After a lot more reading (Borchani, 2015), I believe the story is more hopeful than Sam and I thought, but it is still incomplete.
First, there are numerous ways to build a multivariate model out of univariate ones. Borchani, et al. calls them "Problem Transformation methods". I call them hacky; some of them had actually crossed my mind before I even asked this question, but I went looking for a more theoretically solid way instead of trying them. Essentially, these methods consist of layering univariate models so some take the outputs of others as inputs. The resulting architectures can be characterized as either "stacking" or "chaining". There are some interesting ideas and sophisticated structures, but ultimately:
"Considering the model's predictive performance as a comparison criterion, the benefits of using multi-target regressor stacking [MTRS] and regressor chains [RC] (or ERC and the corrected versions) instead of the baseline single-target approach [where you train independent univariate learners on each output dimension] are not so clear. In fact, in Spyromitros-Xioufis et al., an extensive empirical comparison of these methods is presented, and the results show that single-target methods outperform several variants of MTRS and ERC...In particular, the benefits of MTRS and RC methods seem to derive uniquely from the randomization process and from the ensemble model."
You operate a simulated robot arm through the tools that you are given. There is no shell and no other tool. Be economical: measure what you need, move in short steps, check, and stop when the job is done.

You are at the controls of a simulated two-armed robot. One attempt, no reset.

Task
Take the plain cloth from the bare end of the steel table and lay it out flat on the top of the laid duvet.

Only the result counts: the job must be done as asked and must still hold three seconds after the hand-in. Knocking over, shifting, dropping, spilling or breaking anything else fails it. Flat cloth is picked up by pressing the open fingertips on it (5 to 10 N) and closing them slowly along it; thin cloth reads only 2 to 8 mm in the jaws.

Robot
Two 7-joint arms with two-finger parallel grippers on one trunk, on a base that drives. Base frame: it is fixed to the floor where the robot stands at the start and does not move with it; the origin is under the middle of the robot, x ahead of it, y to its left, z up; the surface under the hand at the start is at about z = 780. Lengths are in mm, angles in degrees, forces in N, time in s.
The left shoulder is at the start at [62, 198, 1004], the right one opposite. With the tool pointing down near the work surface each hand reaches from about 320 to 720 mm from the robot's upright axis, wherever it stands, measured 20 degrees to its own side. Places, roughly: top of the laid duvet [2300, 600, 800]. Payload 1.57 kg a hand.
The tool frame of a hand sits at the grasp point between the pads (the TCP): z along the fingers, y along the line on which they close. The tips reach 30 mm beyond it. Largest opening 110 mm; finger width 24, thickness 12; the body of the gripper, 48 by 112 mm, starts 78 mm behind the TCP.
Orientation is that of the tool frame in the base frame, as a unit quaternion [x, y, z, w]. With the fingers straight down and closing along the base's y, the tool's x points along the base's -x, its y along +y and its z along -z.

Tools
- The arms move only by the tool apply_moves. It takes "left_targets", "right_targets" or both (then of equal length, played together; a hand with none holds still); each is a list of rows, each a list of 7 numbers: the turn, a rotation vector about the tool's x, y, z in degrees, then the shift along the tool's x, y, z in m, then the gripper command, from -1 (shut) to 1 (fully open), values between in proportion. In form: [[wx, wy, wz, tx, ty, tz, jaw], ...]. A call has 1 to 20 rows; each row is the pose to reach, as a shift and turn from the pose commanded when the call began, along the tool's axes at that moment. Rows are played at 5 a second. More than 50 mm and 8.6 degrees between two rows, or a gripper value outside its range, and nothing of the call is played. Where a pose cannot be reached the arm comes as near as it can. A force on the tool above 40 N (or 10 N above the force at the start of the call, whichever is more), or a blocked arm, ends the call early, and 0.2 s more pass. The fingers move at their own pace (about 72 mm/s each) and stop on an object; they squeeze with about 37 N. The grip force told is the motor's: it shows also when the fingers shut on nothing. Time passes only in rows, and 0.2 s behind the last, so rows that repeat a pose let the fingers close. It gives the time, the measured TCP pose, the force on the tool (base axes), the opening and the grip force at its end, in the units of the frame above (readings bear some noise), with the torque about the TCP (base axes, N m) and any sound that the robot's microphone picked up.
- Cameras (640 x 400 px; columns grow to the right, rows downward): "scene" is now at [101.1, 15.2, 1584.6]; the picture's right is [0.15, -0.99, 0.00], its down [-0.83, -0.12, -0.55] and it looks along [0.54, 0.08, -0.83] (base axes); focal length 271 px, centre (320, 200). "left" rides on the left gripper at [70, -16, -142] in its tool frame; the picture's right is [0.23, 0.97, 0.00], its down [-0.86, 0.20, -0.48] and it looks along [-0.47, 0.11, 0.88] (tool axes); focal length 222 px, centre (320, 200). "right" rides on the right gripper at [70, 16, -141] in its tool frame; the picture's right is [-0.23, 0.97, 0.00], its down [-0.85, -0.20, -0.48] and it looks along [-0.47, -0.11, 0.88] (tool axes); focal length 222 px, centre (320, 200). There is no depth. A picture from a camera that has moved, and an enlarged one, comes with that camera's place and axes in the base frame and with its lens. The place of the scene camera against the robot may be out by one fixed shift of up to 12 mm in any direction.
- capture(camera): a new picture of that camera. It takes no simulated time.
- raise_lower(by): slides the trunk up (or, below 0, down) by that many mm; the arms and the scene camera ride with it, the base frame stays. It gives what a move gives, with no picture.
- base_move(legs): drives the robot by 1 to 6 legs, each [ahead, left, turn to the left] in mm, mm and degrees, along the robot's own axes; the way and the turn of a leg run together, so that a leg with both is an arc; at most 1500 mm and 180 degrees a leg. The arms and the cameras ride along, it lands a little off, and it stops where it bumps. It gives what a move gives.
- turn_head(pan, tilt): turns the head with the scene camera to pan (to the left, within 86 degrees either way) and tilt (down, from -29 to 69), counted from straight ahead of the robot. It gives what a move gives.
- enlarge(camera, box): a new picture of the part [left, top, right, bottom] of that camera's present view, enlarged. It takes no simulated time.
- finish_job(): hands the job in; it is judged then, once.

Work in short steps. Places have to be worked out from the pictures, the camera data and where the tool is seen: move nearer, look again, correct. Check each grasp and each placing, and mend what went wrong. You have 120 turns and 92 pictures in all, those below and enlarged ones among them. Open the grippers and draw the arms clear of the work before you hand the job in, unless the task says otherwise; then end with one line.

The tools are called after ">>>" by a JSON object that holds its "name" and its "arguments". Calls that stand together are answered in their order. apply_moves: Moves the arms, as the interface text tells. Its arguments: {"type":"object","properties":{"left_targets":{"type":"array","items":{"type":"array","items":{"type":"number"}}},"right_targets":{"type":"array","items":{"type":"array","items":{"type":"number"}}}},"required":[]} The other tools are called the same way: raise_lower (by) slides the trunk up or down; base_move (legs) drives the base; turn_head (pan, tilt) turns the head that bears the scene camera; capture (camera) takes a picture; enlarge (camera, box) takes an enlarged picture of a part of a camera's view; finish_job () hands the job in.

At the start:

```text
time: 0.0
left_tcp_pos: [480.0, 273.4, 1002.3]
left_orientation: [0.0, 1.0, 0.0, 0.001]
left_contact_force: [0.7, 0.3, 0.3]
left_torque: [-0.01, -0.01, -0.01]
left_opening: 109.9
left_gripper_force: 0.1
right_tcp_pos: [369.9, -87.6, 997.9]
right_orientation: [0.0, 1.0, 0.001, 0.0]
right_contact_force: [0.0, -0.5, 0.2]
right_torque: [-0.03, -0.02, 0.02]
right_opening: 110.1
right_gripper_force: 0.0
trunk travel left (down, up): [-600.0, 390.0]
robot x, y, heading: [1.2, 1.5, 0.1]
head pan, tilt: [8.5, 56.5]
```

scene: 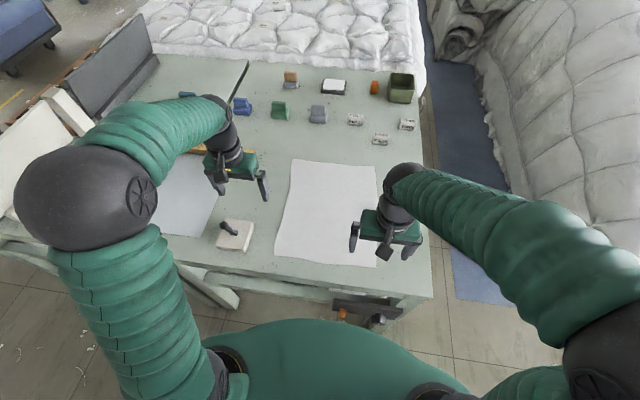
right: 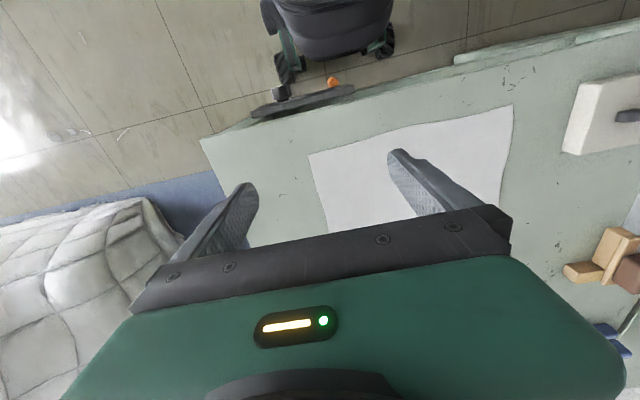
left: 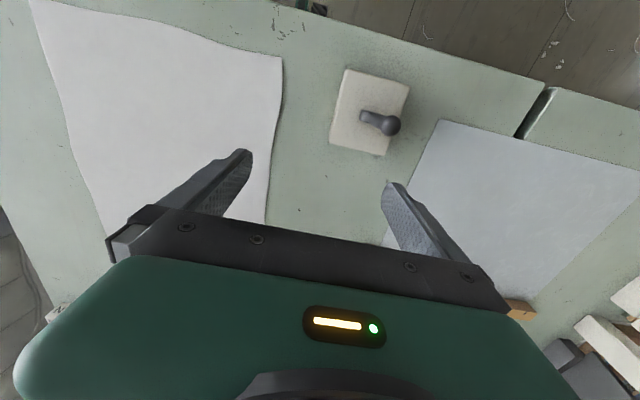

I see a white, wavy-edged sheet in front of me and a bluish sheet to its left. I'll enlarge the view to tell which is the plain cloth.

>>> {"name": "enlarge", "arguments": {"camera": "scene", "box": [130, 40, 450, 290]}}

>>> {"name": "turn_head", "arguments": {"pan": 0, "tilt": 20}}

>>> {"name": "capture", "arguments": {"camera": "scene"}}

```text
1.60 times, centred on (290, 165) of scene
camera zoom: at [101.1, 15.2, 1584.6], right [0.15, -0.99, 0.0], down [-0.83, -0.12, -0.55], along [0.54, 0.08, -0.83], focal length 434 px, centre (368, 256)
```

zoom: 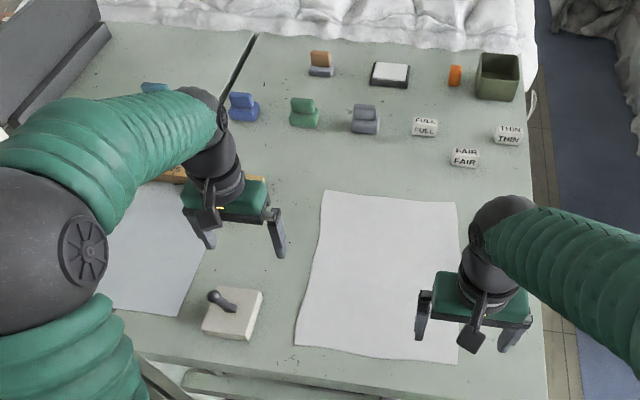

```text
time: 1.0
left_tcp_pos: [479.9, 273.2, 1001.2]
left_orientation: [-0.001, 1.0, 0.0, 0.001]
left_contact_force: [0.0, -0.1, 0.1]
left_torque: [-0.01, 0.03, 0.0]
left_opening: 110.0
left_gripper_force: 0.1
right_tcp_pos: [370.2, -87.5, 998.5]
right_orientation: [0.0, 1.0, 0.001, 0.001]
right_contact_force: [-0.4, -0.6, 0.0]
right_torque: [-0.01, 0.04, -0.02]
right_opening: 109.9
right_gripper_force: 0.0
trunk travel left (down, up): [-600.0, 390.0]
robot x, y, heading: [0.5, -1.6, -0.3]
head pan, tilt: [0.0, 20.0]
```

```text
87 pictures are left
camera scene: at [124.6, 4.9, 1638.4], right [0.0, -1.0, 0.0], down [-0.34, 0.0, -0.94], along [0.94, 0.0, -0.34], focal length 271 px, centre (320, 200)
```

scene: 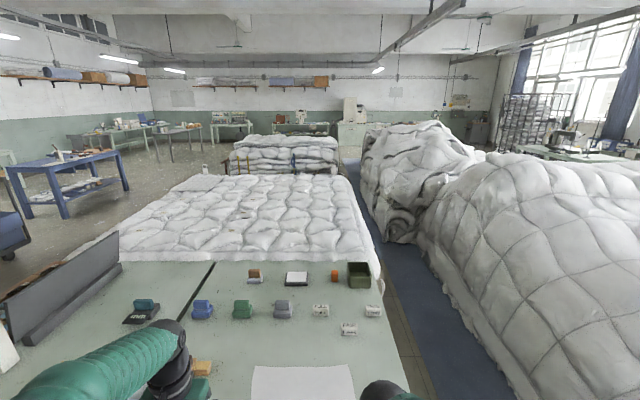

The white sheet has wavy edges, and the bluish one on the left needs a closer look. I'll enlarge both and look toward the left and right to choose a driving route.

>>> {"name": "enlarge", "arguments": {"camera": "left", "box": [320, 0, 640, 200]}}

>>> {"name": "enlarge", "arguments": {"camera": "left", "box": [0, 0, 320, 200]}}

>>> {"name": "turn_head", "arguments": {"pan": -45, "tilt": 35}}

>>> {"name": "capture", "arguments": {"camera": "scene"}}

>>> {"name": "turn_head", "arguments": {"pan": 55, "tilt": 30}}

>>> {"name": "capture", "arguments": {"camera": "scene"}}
So that's not great. What can be done?
Thankfully there are other methods the author calls "Algorithm Adaptation methods", which can be further broken down in to "Statistical methods" and true ML algorithm adaptations, the kind of thing I was originally looking for.
Statistical methods are really a generalization of linear regression:
Statistical methods could improve notably [on] the performance ...[of] single-target regression, but only if...a relation among outputs truly exists and a linear output-output relationship (in addition to a linear input-output relationship) is verified. Otherwise, using these statistical models could produce a detriment [to] predictive performance. In particular, if we assume that the $d × p$ [where $X$ lives in $ℝ^{p}$ and $Y$ in $ℝ^{d}$] matrix of regression coefficients has reduced rank $r < min(d, p)$ [as is a common feature to the statistical models discussed] when in reality it possesses a full-rank, then we are obviously wrongly estimating the relationship, and we lose some information.
Like statistical models, Multi-Output Support Vector Regression "mainly rel[ies] on the idea of embedding the output space. [Both MO-SVR and statistical models] assume that the space of the output variables could be described using a subspace of lower dimension than $ℝ^{d}$." Note embedding makes sense if (1) $p < d$ ("an embedding is certain") or (2) the output space has structure (in a subspace or on a manifold). But unlike vanilla statistical models, MO-SVR can handle nonlinear cases. (Though one should use the higher-bias, lower variance vanilla models when dealing with a linear problem, as nonlinear models like to overfit in such scenarios.)
"MO-SVR [is], in general, designed to achieve a good predictive performance where linearity can not be assumed."
The other major, successful true ML adaptation is Multi-Target Regression Trees, which is a lot like ordinary decision trees except they use a different notion of "purity" to decide splits and calculate multidimensional answers at the leaves. Scikit-Learn actually implements this in DecisionTreeRegressor and ExtraTreeRegressor. I am not yet convinced these models are actually better at making predictions, but they have the advantage of being simpler, since they can be composed of fewer trees or even a single tree.
"Multi-target regression trees...are based on finding simpler multi-output models that usually achieve good performance (i.e. comparable with single-target approach)."
There are a couple of other things: "Kernel methods" are related to MO-SVR, and "Rule methods" are related to trees, but that's it. According to the authors: "To the best of our knowledge, there is no other review paper addressing the challenging problem of multi-output regression." That was 2015. The story may have changed slightly, but I have not been able to discover any methods aside from these, which is shocking. In Algebra II we learned about basic regression, coming up with a function to map a single input to a single output. At the institute we learned how Statisticians and Computer Scientists have come up with multifarious methods to map from many inputs to a single output. The next stage of the evolution is clear, but most algorithms remain un-generalized.